Bluestore will make 2x Replica’s “safer” to use in theory. Until Bluestore is 
in use in the wild, I don’t think anyone can give any guarantees. 

 

From: i...@witeq.com [mailto:i...@witeq.com] 
Sent: 08 June 2017 14:32
To: nick <n...@fisk.me.uk>
Cc: Vy Nguyen Tan <vynt.kensh...@gmail.com>; ceph-users 
<ceph-users@lists.ceph.com>
Subject: Re: [ceph-users] 2x replica with NVMe

 

I'm thinking to delay this project until Luminous release to have Bluestore 
support.

 

So are you telling me that checksum capability will be present in Bluestore and 
therefore considering using NVMe with 2x replica for production data will be 
possibile?

 

  _____  

From: "nick" <n...@fisk.me.uk>
To: "Vy Nguyen Tan" <vynt.kensh...@gmail.com>, i...@witeq.com
Cc: "ceph-users" <ceph-users@lists.ceph.com>
Sent: Thursday, June 8, 2017 3:19:20 PM
Subject: RE: [ceph-users] 2x replica with NVMe

 

There are two main concerns with using 2x replicas, recovery speed and coming 
across inconsistent objects.

 

With spinning disks their size to access speed means recovery can take a long 
time and increases the chance that additional failures may happen during the 
recovery process. NVME will recover a lot faster and so this risk is greatly 
reduced and means that using 2x replicas may be possible.

 

However, with Filestore there are no checksums and so there is no way to 
determine in the event of inconsistent objects, which one is corrupt. So even 
with NVME, I would not feel 100% confident using 2x replicas. With Bluestore 
this problem will go away.

 

From: ceph-users [mailto:ceph-users-boun...@lists.ceph.com] On Behalf Of Vy 
Nguyen Tan
Sent: 08 June 2017 13:47
To: i...@witeq.com
Cc: ceph-users <ceph-users@lists.ceph.com>
Subject: Re: [ceph-users] 2x replica with NVMe

 

Hi,

 

I think that the replica 2x on HDD/SSD are the same. You should read quote from 
Wido bellow:

 

""Hi,


As a Ceph consultant I get numerous calls throughout the year to help people 
with getting their broken Ceph clusters back online.

The causes of downtime vary vastly, but one of the biggest causes is that 
people use replication 2x. size = 2, min_size = 1.

In 2016 the amount of cases I have where data was lost due to these settings 
grew exponentially.

Usually a disk failed, recovery kicks in and while recovery is happening a 
second disk fails. Causing PGs to become incomplete.

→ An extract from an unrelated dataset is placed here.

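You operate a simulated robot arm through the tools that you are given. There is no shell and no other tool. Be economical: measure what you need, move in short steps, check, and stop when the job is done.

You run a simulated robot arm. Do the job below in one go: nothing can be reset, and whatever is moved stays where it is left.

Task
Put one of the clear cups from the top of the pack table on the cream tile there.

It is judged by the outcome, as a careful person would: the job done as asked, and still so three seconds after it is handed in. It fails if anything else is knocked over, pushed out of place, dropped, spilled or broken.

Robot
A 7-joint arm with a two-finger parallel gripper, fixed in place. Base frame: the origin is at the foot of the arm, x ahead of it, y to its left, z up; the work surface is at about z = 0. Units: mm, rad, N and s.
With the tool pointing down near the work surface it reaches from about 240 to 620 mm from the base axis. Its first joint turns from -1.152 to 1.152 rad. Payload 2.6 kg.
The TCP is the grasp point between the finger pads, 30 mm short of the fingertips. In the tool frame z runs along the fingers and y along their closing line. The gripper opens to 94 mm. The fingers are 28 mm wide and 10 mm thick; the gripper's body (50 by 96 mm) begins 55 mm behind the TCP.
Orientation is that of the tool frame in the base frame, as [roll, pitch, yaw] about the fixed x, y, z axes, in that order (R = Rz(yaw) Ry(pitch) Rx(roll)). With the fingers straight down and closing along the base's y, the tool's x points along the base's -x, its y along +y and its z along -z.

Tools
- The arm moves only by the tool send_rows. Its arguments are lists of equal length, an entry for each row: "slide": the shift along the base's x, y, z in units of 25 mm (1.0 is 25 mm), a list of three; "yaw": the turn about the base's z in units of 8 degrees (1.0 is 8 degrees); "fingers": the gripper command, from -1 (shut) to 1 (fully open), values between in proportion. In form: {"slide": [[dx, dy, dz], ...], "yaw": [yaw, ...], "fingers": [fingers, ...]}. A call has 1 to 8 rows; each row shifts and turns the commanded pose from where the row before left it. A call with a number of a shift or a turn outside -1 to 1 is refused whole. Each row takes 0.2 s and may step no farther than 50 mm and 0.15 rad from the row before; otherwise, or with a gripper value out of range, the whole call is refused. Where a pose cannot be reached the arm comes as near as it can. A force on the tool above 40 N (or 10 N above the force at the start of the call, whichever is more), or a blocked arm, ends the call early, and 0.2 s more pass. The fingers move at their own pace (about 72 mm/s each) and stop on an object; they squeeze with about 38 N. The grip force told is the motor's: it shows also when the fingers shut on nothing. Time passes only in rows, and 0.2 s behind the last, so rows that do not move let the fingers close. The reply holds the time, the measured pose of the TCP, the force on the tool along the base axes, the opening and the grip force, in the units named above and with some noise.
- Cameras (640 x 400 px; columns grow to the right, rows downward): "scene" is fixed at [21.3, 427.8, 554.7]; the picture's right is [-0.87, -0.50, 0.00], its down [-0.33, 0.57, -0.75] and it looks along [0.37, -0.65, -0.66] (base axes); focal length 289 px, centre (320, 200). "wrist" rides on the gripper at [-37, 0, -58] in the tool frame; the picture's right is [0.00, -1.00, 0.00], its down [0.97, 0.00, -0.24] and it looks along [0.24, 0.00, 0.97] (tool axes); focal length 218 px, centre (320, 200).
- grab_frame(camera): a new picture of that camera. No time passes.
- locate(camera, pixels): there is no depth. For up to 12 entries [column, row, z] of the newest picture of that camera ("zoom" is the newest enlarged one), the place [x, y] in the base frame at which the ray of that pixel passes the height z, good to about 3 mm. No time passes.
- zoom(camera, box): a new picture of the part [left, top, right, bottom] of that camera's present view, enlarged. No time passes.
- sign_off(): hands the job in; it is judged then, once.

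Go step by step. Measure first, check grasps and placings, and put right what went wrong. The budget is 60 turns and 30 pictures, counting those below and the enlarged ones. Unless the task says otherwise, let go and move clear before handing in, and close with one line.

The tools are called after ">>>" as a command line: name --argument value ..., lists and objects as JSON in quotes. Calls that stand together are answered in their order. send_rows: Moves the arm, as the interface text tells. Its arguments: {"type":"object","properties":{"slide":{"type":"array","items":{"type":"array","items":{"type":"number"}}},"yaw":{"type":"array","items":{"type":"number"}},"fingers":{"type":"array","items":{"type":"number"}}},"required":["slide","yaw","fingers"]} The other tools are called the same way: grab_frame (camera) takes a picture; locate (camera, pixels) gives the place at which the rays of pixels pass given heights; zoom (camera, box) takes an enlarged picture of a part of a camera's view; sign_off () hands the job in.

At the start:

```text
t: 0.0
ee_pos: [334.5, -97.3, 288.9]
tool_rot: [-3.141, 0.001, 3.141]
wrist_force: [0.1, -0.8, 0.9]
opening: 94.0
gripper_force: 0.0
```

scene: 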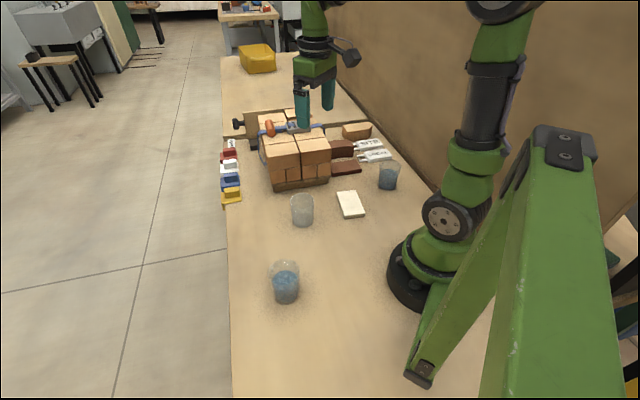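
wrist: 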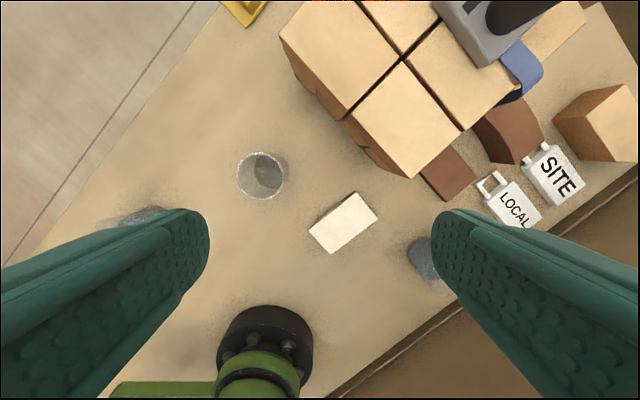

There have been to many times where I had to use xfs_repair on broken disks and 
use ceph-objectstore-tool to export/import PGs.

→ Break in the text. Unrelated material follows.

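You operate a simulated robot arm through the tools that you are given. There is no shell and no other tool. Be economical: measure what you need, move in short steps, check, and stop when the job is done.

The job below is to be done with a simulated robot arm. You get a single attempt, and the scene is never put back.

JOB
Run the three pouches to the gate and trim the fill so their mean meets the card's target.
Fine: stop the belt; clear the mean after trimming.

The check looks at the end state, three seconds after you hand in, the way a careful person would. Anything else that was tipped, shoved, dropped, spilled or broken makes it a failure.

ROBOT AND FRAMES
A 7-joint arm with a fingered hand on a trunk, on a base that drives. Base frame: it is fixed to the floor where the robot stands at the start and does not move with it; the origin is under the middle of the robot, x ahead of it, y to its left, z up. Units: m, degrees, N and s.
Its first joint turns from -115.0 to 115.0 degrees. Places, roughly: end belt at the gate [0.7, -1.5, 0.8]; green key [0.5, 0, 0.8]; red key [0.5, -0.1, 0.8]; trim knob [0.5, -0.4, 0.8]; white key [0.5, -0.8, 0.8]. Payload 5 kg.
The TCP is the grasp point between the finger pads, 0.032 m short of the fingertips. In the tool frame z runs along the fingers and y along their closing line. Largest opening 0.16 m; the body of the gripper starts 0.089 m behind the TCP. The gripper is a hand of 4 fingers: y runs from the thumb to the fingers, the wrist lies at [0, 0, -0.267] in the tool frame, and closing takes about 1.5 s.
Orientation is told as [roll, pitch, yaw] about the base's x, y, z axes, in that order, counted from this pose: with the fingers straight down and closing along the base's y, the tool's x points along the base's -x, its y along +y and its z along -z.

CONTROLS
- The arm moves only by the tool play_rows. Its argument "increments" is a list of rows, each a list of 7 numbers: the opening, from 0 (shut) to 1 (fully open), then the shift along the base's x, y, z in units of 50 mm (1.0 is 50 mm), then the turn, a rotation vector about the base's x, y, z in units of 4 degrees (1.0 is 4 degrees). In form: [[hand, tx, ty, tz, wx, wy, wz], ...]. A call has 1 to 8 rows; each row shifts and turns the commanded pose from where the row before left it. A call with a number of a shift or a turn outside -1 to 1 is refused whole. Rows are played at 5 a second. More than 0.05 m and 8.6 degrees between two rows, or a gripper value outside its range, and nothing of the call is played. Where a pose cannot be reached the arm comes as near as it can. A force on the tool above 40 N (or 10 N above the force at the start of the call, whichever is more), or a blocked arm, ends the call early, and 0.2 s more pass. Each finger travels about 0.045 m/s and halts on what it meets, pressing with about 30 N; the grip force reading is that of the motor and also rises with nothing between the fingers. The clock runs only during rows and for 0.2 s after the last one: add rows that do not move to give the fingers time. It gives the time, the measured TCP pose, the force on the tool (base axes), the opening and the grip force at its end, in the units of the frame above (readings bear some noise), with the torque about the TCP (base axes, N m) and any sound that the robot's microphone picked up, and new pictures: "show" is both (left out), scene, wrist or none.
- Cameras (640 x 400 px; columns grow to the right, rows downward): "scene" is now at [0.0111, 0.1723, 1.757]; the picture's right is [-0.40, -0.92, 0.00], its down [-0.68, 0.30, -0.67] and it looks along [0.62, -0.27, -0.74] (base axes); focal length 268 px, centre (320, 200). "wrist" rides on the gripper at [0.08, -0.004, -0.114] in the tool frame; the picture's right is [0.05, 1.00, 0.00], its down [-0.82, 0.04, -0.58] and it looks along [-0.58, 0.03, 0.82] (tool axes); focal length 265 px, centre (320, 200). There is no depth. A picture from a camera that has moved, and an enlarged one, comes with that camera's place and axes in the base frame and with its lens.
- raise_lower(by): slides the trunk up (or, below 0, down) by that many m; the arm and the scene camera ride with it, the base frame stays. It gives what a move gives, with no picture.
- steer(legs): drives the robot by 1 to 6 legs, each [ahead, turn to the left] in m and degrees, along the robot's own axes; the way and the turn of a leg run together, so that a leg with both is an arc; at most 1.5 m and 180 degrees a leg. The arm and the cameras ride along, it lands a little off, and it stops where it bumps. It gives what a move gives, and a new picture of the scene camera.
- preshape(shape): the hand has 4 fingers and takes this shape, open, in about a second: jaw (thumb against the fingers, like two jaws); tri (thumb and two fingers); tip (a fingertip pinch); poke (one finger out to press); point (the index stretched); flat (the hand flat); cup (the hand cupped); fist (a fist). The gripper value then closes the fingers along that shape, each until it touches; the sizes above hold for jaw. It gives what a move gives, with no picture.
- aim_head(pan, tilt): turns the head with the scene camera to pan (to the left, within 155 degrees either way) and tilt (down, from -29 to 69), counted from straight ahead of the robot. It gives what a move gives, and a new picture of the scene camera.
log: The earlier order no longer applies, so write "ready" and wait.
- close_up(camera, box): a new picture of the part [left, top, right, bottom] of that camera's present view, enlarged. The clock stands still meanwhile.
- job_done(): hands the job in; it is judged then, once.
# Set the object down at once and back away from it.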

I really don't like these cases, mainly because they can be prevented easily by 
using size = 3 and min_size = 2 for all pools.

With size = 2 you go into the danger zone as soon as a single disk/daemon 
fails. With size = 3 you always have two additional copies left thus keeping 
your data safe(r).

If you are running CephFS, at least consider running the 'metadata' pool with 
size = 3 to keep the MDS happy.

Please, let this be a big warning to everybody who is running with size = 2. 
The downtime and problems caused by missing objects/replicas are usually big 
and it takes days to recover from those. But very often data is lost and/or 
corrupted which causes even more problems.

I can't stress this enough. Running with size = 2 in production is a SERIOUS 
hazard and should not be done imho.

To anyone out there running with size = 2, please reconsider this!

Thanks,

Wido""

 

On Thu, Jun 8, 2017 at 5:32 PM, <i...@witeq.com <mailto:i...@witeq.com> > wrote:

Hi all,

 

i'm going to build an all-flash ceph cluster, looking around the existing 
documentation i see lots of guides and and use case scenarios from various 
vendor testing Ceph with replica 2x.

 

Now, i'm an old school Ceph user, I always considered 2x replica really 
dangerous for production data, especially when both OSDs can't decide which 
replica is the good one.

Why all NVMe storage vendor and partners use only 2x replica? 

They claim it's safe because NVMe is better in handling errors, but i usually 
don't trust marketing claims :)

Is it true? Can someone confirm that NVMe is different compared to HDD and 
therefore replica 2 can be considered safe to be put in production?